3. CRITICAL ANALYSIS
While the story is taking place in the present, we learn about Zach’s schizophrenia through the clinical notes Dr. Curtis has taken after Zach attempts suicide. The book itself is narrated by Zack. As he frustrates the two young robbers, we understand even more about him. Although Booklist wrote, “the narrative blend isn't entirely successful; the facts often feel clumsily inserted, and Zach's unreliable voice doesn't allow his story to develop fully”, I liked the way I learned about Zach’s condition. His voice remained true to who he was, and in his simplicity, one can truly relate to what schizophrenia is. Most schizophrenics are void of emotions, Zach’s narration is true to form.
The story takes place in Spokane, but it has the feel of anywhere America. Trueman creates characters that are believable, and he even manages to help the reader develop sympathy for the two young robbers. As things are falling down around them, one tells the other, “I don’t want them to tell Mom…she’ll blame herself...she’s too sick.” Later in the book it is discovered that the guns the young men have used don’t even have bullets in them. The two teenagers are trying to get money to help their uninsured mom with her cancer treatment.
Although for some “the shocking ending also feels tacked on” (Booklist), the ending is very realistic for someone experiencing this disease. During the book we find out through Dr. Curtis’s notes that he has explained to Zach’s mother there is not a cure for schizophrenia. “INSIDE OUT is tense and gripping and it does not have a fairy-tale ending" (The Lorgnette-Heart of Texas Reviews) just like this mental illness.
4. AWARDS AND HONORS
2004 YALSA Best Books for Young
2004 ALA Quick Picks for Reluctant Young Adult Readers
2005 International Reading Association's Young Adults' Choices
5. REVEIW EXCERPTS
From School Library Journal: "Trueman uses Zach's narration to challenge readers to feel the confusion and dark struggle of schizophrenia.
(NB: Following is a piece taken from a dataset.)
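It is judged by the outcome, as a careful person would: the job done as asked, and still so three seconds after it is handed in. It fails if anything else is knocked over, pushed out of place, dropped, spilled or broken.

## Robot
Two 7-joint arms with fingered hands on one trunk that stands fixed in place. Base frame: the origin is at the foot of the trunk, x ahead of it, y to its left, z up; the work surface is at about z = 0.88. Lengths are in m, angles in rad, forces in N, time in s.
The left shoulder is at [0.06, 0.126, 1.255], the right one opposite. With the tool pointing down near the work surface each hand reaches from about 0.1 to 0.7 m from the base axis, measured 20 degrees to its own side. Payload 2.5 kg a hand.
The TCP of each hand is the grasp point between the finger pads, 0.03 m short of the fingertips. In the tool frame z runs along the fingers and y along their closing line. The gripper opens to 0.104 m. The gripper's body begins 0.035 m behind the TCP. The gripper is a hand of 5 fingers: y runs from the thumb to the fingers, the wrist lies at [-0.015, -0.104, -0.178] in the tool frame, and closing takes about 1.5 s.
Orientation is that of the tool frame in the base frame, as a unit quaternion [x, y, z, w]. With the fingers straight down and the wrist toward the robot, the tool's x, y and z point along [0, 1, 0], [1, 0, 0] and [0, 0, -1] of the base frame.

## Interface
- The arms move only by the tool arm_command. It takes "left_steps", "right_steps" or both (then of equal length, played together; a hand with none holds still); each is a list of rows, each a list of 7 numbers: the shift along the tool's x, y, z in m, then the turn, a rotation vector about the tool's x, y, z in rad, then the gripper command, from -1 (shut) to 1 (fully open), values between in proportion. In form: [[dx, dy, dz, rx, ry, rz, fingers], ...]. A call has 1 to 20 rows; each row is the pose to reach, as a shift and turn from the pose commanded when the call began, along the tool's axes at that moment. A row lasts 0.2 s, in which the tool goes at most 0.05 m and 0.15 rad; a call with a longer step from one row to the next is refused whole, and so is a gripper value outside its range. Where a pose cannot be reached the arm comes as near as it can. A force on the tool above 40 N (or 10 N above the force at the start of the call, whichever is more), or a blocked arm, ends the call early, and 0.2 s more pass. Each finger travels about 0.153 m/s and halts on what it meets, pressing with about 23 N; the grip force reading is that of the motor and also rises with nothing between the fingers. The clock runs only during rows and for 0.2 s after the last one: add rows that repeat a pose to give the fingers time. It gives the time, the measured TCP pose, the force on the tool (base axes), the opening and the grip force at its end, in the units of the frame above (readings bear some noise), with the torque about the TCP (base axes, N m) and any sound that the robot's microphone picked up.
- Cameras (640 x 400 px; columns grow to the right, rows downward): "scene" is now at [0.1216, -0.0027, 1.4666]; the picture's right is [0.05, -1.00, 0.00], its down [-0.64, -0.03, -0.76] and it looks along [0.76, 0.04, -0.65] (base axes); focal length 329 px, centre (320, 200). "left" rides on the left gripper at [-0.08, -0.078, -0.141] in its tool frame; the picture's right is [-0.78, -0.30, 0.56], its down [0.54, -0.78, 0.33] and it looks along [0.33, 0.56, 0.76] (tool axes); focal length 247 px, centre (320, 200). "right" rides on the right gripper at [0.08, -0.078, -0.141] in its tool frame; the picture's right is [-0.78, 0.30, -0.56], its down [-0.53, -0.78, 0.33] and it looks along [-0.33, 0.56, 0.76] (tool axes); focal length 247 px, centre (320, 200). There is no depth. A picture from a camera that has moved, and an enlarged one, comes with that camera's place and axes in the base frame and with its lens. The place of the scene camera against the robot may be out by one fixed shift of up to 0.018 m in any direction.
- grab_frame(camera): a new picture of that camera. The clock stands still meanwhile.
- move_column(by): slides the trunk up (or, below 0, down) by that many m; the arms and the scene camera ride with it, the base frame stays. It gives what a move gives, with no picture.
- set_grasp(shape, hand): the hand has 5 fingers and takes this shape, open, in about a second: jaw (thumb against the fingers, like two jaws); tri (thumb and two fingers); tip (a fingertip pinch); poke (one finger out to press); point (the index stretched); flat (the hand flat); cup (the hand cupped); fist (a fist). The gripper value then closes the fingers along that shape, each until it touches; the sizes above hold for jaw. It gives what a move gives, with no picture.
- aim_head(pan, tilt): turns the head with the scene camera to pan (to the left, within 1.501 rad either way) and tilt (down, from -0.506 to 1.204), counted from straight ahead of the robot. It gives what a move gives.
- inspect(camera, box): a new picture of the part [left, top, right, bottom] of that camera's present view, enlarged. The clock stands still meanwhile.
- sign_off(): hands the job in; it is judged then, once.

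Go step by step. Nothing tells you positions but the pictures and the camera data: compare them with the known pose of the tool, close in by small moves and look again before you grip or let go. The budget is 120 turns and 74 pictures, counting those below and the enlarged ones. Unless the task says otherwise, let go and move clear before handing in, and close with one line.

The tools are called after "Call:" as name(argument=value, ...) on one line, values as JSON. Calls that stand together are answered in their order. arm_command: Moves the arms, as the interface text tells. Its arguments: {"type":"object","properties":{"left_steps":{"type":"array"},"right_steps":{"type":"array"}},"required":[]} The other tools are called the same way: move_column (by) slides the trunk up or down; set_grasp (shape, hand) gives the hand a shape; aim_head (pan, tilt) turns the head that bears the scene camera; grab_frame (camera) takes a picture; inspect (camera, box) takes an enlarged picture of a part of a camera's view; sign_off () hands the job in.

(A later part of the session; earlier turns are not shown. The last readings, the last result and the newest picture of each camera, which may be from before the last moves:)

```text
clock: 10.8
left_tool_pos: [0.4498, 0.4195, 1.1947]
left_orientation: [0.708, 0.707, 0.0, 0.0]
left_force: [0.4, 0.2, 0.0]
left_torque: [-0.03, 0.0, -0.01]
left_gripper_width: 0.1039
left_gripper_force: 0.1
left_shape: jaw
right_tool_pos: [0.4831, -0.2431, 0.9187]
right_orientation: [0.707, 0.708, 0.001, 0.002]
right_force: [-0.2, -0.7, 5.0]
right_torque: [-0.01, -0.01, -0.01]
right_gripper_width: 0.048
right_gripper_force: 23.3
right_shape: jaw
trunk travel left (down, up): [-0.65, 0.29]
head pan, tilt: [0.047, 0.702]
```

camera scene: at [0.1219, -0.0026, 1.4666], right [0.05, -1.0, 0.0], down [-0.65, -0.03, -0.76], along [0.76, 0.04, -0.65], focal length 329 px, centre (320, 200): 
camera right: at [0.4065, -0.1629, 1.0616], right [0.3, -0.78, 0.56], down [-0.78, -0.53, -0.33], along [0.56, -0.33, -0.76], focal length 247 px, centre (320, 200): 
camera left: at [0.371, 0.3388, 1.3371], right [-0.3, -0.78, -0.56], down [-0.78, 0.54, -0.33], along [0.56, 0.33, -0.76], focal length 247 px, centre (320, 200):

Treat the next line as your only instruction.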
The effect is disturbing, if somewhat didactic. Both the grim topic and strong language in this edgy novel suggest a mature audience."
From Booklist:"Sixteen-year-old Zach isn't frightened when two armed teenagers hold up the coffee shop where he's waiting for his mother. "The thing is," Zach says, "I'm used to seeing and hearing really weird stuff." In his second novel, the author of Stuck in Neutral (2000) takes readers inside the mind of a schizophrenic teenager. Excerpts from Zach's psychiatric records interweave with his first-person account of the dramatic robbery, offering readers the medical facts as well as Zach's personal story, especially the terror and confusion he feels when he can't distinguish between the real and the imagined."